Please find all lines in the data that hold the string "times" and copy them.

Information provided —
□ □ □ □ □
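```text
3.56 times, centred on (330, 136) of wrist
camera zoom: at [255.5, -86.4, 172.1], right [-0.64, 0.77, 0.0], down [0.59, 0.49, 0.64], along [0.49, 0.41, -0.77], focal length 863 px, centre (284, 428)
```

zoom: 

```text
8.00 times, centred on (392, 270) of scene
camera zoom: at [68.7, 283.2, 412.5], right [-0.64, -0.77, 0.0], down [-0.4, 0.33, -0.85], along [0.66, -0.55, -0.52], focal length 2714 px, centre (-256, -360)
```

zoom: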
□ □ □ □ □
Output below —
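3.56 times, centred on (330, 136) of wrist
8.00 times, centred on (392, 270) of scene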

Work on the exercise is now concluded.